▶ [Objective]: Every line of the material below must be repeated exactly. Put each line that is not blank into a JSON list as a string.

▶ [Data section]:
******************************

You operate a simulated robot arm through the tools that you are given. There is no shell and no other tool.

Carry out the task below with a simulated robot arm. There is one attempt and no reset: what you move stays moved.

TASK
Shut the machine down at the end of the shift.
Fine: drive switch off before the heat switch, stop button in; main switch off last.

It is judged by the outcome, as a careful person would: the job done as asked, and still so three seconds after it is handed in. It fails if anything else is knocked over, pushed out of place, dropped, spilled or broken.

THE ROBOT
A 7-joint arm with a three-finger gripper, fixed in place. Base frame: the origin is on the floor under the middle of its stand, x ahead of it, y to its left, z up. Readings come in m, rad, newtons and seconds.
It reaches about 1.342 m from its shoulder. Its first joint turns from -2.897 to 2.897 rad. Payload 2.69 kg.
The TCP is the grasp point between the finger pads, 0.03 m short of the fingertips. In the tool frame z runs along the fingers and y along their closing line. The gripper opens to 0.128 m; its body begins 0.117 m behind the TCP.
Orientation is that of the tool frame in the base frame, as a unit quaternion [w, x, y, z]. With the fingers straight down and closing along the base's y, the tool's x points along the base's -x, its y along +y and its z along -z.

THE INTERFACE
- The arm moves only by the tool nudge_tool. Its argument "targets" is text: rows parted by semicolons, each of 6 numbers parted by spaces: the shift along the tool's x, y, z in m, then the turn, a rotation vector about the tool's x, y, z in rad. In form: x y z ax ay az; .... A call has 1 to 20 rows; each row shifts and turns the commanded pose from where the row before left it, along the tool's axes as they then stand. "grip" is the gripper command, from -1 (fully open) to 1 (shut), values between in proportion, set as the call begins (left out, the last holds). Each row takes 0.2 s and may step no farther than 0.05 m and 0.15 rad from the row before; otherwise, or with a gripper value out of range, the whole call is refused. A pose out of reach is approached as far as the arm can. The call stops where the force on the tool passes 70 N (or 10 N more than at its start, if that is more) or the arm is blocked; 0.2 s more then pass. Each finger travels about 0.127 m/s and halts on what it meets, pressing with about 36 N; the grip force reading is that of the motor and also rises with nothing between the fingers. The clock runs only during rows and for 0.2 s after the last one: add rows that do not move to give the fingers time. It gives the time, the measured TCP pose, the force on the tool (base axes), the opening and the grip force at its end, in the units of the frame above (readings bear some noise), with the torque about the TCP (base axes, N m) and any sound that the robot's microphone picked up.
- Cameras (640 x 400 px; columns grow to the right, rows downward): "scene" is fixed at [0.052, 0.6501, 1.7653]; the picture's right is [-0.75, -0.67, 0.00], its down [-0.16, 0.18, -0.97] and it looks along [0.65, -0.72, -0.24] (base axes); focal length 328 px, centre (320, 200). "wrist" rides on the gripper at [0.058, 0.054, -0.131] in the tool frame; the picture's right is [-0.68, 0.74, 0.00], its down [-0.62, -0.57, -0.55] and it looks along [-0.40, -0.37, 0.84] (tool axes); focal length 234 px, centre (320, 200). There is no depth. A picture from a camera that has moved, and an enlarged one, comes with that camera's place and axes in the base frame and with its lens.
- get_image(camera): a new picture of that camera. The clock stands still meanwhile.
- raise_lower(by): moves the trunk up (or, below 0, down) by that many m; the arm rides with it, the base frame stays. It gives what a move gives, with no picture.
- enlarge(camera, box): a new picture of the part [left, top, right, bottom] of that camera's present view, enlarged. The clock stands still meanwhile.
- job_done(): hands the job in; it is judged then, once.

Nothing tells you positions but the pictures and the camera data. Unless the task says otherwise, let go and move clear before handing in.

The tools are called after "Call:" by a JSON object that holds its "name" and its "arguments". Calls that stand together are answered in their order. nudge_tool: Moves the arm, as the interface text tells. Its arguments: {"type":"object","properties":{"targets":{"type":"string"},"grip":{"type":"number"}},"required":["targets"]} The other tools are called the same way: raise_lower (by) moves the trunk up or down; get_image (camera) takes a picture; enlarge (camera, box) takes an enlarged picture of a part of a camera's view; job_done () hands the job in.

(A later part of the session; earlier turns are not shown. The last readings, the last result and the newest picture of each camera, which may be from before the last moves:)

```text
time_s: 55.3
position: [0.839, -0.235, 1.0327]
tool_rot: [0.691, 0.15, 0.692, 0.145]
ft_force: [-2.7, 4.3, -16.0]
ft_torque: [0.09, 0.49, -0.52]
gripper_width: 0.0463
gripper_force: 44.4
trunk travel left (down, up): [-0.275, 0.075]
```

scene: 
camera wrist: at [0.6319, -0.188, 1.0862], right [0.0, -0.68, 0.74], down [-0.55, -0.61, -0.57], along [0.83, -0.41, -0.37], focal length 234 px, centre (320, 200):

******************************

▶ [Final result]:
[
  "You operate a simulated robot arm through the tools that you are given. There is no shell and no other tool.",
  "Carry out the task below with a simulated robot arm. There is one attempt and no reset: what you move stays moved.",
  "TASK",
  "Shut the machine down at the end of the shift.",
  "Fine: drive switch off before the heat switch, stop button in; main switch off last.",
  "It is judged by the outcome, as a careful person would: the job done as asked, and still so three seconds after it is handed in. It fails if anything else is knocked over, pushed out of place, dropped, spilled or broken.",
  "THE ROBOT",
  "A 7-joint arm with a three-finger gripper, fixed in place. Base frame: the origin is on the floor under the middle of its stand, x ahead of it, y to its left, z up. Readings come in m, rad, newtons and seconds.",
  "It reaches about 1.342 m from its shoulder. Its first joint turns from -2.897 to 2.897 rad. Payload 2.69 kg.",
  "The TCP is the grasp point between the finger pads, 0.03 m short of the fingertips. In the tool frame z runs along the fingers and y along their closing line. The gripper opens to 0.128 m; its body begins 0.117 m behind the TCP.",
  "Orientation is that of the tool frame in the base frame, as a unit quaternion [w, x, y, z]. With the fingers straight down and closing along the base's y, the tool's x points along the base's -x, its y along +y and its z along -z.",
  "THE INTERFACE",
  "- The arm moves only by the tool nudge_tool. Its argument \"targets\" is text: rows parted by semicolons, each of 6 numbers parted by spaces: the shift along the tool's x, y, z in m, then the turn, a rotation vector about the tool's x, y, z in rad. In form: x y z ax ay az; .... A call has 1 to 20 rows; each row shifts and turns the commanded pose from where the row before left it, along the tool's axes as they then stand. \"grip\" is the gripper command, from -1 (fully open) to 1 (shut), values between in proportion, set as the call begins (left out, the last holds). Each row takes 0.2 s and may step no farther than 0.05 m and 0.15 rad from the row before; otherwise, or with a gripper value out of range, the whole call is refused. A pose out of reach is approached as far as the arm can. The call stops where the force on the tool passes 70 N (or 10 N more than at its start, if that is more) or the arm is blocked; 0.2 s more then pass. Each finger travels about 0.127 m/s and halts on what it meets, pressing with about 36 N; the grip force reading is that of the motor and also rises with nothing between the fingers. The clock runs only during rows and for 0.2 s after the last one: add rows that do not move to give the fingers time. It gives the time, the measured TCP pose, the force on the tool (base axes), the opening and the grip force at its end, in the units of the frame above (readings bear some noise), with the torque about the TCP (base axes, N m) and any sound that the robot's microphone picked up.",
  "- Cameras (640 x 400 px; columns grow to the right, rows downward): \"scene\" is fixed at [0.052, 0.6501, 1.7653]; the picture's right is [-0.75, -0.67, 0.00], its down [-0.16, 0.18, -0.97] and it looks along [0.65, -0.72, -0.24] (base axes); focal length 328 px, centre (320, 200). \"wrist\" rides on the gripper at [0.058, 0.054, -0.131] in the tool frame; the picture's right is [-0.68, 0.74, 0.00], its down [-0.62, -0.57, -0.55] and it looks along [-0.40, -0.37, 0.84] (tool axes); focal length 234 px, centre (320, 200). There is no depth. A picture from a camera that has moved, and an enlarged one, comes with that camera's place and axes in the base frame and with its lens.",
  "- get_image(camera): a new picture of that camera. The clock stands still meanwhile.",
  "- raise_lower(by): moves the trunk up (or, below 0, down) by that many m; the arm rides with it, the base frame stays. It gives what a move gives, with no picture.",
  "- enlarge(camera, box): a new picture of the part [left, top, right, bottom] of that camera's present view, enlarged. The clock stands still meanwhile.",
  "- job_done(): hands the job in; it is judged then, once.",
  "Nothing tells you positions but the pictures and the camera data. Unless the task says otherwise, let go and move clear before handing in.",
  "The tools are called after \"Call:\" by a JSON object that holds its \"name\" and its \"arguments\". Calls that stand together are answered in their order. nudge_tool: Moves the arm, as the interface text tells. Its arguments: {\"type\":\"object\",\"properties\":{\"targets\":{\"type\":\"string\"},\"grip\":{\"type\":\"number\"}},\"required\":[\"targets\"]} The other tools are called the same way: raise_lower (by) moves the trunk up or down; get_image (camera) takes a picture; enlarge (camera, box) takes an enlarged picture of a part of a camera's view; job_done () hands the job in.",
  "(A later part of the session; earlier turns are not shown. The last readings, the last result and the newest picture of each camera, which may be from before the last moves:)",
  "```text",
  "time_s: 55.3",
  "position: [0.839, -0.235, 1.0327]",
  "tool_rot: [0.691, 0.15, 0.692, 0.145]",
  "ft_force: [-2.7, 4.3, -16.0]",
  "ft_torque: [0.09, 0.49, -0.52]",
  "gripper_width: 0.0463",
  "gripper_force: 44.4",
  "trunk travel left (down, up): [-0.275, 0.075]",
  "```",
  "scene: ",
  "camera wrist: at [0.6319, -0.188, 1.0862], right [0.0, -0.68, 0.74], down [-0.55, -0.61, -0.57], along [0.83, -0.41, -0.37], focal length 234 px, centre (320, 200):"
]